» Task to carry out: Exactly repeat the lines starting at the one that holds "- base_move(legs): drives" and ending at the one that holds "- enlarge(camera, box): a". Both end lines count; leave out everything else. The answer is a JSON array that holds each line as a string and skips blank lines.
_ _ _ _ _ _ _
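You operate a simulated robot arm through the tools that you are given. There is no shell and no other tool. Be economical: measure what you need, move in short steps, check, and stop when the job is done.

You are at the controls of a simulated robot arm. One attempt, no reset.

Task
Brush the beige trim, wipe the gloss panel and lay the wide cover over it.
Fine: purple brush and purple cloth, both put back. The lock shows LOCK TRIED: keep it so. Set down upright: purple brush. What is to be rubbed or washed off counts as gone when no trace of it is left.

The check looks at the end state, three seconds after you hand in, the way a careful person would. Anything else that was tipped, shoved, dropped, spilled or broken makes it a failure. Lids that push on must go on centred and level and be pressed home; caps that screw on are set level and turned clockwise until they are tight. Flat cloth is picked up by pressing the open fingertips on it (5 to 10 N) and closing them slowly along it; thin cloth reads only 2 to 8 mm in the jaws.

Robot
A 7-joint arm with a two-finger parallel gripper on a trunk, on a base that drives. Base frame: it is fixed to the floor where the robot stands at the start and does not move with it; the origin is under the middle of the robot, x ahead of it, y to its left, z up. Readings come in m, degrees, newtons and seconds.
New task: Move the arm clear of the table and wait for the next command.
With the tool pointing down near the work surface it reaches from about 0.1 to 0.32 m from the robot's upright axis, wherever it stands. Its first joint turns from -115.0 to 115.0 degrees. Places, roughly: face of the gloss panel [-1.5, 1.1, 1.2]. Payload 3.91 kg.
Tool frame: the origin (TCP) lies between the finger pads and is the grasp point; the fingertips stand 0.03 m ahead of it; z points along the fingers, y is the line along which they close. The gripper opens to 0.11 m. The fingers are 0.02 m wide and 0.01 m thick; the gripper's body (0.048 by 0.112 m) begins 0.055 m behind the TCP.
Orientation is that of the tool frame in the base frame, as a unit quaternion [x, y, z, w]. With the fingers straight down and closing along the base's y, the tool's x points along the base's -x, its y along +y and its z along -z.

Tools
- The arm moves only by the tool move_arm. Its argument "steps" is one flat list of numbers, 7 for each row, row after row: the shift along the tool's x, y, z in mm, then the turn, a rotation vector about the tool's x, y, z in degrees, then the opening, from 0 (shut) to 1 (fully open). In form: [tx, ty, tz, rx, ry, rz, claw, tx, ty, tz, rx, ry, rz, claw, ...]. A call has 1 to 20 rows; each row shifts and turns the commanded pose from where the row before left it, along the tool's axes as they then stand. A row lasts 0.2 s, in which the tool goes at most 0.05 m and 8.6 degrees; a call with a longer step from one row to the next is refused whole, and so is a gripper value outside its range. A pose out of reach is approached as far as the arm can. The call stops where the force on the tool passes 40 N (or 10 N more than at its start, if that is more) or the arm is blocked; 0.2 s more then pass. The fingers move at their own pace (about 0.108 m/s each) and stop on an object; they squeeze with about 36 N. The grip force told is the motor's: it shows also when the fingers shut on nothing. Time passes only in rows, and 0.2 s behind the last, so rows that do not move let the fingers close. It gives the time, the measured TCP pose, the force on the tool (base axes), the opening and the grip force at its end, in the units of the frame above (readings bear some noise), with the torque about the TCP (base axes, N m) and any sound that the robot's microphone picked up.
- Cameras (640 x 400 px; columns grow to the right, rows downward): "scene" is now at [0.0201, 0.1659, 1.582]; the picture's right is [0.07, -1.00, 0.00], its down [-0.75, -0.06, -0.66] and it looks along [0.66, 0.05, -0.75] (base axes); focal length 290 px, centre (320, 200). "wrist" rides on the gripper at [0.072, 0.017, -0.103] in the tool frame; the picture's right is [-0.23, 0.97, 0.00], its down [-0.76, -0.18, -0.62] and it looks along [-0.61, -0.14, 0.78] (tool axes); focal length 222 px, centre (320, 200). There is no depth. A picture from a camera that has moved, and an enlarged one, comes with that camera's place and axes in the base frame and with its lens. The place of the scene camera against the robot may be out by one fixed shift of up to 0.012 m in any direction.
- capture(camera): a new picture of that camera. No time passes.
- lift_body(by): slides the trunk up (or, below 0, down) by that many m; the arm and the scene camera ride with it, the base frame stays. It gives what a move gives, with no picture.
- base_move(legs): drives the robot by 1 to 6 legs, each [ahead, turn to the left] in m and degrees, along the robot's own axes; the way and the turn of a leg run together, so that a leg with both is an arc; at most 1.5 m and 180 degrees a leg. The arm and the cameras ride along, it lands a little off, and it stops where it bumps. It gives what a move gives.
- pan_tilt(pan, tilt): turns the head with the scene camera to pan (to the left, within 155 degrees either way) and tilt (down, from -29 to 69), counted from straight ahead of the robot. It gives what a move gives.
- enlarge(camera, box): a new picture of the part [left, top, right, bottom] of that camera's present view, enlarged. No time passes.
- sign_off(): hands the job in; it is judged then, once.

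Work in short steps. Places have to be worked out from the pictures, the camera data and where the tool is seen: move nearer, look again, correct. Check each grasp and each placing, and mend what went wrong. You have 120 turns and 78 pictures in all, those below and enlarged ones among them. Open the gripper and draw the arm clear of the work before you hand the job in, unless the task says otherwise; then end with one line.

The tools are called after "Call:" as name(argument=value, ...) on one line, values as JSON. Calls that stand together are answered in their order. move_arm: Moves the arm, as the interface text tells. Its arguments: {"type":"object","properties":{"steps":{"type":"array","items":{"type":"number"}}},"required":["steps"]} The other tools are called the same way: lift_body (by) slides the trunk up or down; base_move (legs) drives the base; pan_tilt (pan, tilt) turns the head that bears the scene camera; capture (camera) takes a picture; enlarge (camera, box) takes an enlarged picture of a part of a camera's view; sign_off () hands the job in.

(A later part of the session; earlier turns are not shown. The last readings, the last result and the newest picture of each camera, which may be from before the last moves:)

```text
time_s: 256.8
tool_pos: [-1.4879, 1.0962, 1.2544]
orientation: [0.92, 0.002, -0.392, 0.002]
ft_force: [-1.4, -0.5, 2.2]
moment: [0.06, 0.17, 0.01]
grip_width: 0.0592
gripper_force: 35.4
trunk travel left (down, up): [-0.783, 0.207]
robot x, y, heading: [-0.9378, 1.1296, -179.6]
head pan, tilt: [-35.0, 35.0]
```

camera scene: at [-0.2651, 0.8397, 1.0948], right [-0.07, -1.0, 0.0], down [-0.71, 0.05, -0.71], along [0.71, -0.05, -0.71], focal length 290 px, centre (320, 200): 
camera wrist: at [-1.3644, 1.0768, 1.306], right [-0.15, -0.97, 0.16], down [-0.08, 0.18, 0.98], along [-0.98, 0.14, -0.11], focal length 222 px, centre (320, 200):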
_ _ _ _ _ _ _
» Written response:
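[
  "- base_move(legs): drives the robot by 1 to 6 legs, each [ahead, turn to the left] in m and degrees, along the robot's own axes; the way and the turn of a leg run together, so that a leg with both is an arc; at most 1.5 m and 180 degrees a leg. The arm and the cameras ride along, it lands a little off, and it stops where it bumps. It gives what a move gives.",
  "- pan_tilt(pan, tilt): turns the head with the scene camera to pan (to the left, within 155 degrees either way) and tilt (down, from -29 to 69), counted from straight ahead of the robot. It gives what a move gives.",
  "- enlarge(camera, box): a new picture of the part [left, top, right, bottom] of that camera's present view, enlarged. No time passes."
]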